# Tasks to complete
1. Provide the original wording of the text section from "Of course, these" as far as "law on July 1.".
2. Continue the text section that opens with "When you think".

# Text section
┄┄┄┄┄┄

When you think of gambling in Indiana, does animal fighting come to mind? It doesn’t for me, and I’ll wager the same goes for you.
Of course, these acts are rightfully illegal, and the Indiana Gaming Commission (IGC) has brought down more than 50 illegal animal gambling rings in the last seven years. In the process, law enforcement and animal control agencies have impounded around 2,000 birds and 20 dogs, all needing food, shelter and veterinary care.
Enter Senate Bill 423, which will provide the IGC additional resources for the costs associated with caring for animals and investigating additional tips on illegal gambling activities.
The new Indiana gambling bill passed through both houses during this year’s legislative session and was signed by Gov. Eric Holcomb on April 20. It will become law on July 1.
Indiana Gaming Commission short on resources
“We don’t have the resources,” said IGC General Counsel Dennis Mullen of what is necessary to pursue illegal gambling options such as animal fighting rings.
SB 423 will address that, enabling the commission to focus more efforts on:
- Receiving and following up on tips through the commission’s undercover Gaming Control Unit
- Shutting down the illegal rings, working with local law enforcement where necessary
- Working with the American Society for the Prevention of Cruelty to Animals (ASPCA) and the US Humane Society
Mullen said the commission looks at every tip, which requires a coordinated effort that includes Indiana’s Board of Animal Health, local law enforcement, prosecutors serving search warrants and more.
Organizations such as ASPCA and the Humane Society’s role often go understated, too. They have helped with legal cases, documenting fighting pits, weapons, animals and their housing conditions, in addition to assisting in transporting and caring for victimized animals.
In one example from Wells County in 2022, a 10-hour process took place in broad daylight that resulted in the Humane Society documenting 139 roosters and hens that were saved. Each was transported in its own crate within a horse trailer to an undisclosed location for safety purposes.
Redefining ‘reasonable expenses’
These organizations and other local shelters have fought an uphill battle with impounded animals, all while absorbing the associated costs. It was unsustainable, and change needed to take place.
“I think a lot of it did have to do with how the current law was structured,” Mullen told the Indiana Capital Chronicle. “And one of the reasons that we pursued this change, they were just having a difficult time with the resources in this state.”

┄┄┄┄┄┄

# Given information
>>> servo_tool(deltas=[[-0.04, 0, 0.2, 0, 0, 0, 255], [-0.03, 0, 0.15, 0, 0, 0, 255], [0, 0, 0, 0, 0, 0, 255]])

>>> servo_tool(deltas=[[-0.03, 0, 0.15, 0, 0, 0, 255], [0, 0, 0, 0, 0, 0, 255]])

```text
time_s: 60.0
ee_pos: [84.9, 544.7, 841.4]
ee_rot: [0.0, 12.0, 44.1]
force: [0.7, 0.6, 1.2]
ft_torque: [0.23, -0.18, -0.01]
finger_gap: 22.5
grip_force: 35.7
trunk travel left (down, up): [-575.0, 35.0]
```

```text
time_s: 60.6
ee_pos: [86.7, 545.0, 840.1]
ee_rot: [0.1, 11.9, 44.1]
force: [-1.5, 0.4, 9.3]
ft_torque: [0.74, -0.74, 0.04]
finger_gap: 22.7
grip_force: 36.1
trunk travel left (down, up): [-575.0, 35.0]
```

┄┄┄┄┄┄

# In response
1.
Of course, these acts are rightfully illegal, and the Indiana Gaming Commission (IGC) has brought down more than 50 illegal animal gambling rings in the last seven years. In the process, law enforcement and animal control agencies have impounded around 2,000 birds and 20 dogs, all needing food, shelter and veterinary care.
Enter Senate Bill 423, which will provide the IGC additional resources for the costs associated with caring for animals and investigating additional tips on illegal gambling activities.
The new Indiana gambling bill passed through both houses during this year’s legislative session and was signed by Gov. Eric Holcomb on April 20. It will become law on July 1.

2.
The current system allows courts to set bonds for animal care based on reasonable expenses for the case. Reasonable expenses are limited to four categories:
- Medical care
According to Mullen, low-bond situations frequently occur where real costs exceed what the state deemed reasonable to award.
“The greater impact of that is the Indiana Gaming Commission sometimes struggles to find outside agencies that are able to assist or willing to assist due to the cost and risk of impounding these animals,” said Mullen.
The euthanasia discussion
Euthanasia is a topic that makes many people uncomfortable. However, it was a very real part of this discussion around SB 423.
Medical professionals and regulators alike agreed that the regulations around euthanizing an animal were too limiting, even presenting risks to humans and other animals. Many of the chickens and dogs recovered from animal fighting rings lived lives of violence, causing an array of potential liabilities.
The new bill provides veterinarians added discretion to perform humane euthanasia for a number of reasons, including:
- Presenting a threat to other animals or people
- Infection of any disease, particularly deadly ones like avian flu and Exotic Newcastle Disease
- Being in the best interest of an animal due to extreme pain and suffering
Language in the bill also confirms the state’s backing of its doctors’ decisions in oft-contentious cases. Any private professional who performs euthanasia under these conditions receives civil immunity.
Future efforts will grow
Come July 1, Mullen predicts that the increased funding and efforts will also result in more tips and opportunities to go after illegal animal gambling rings.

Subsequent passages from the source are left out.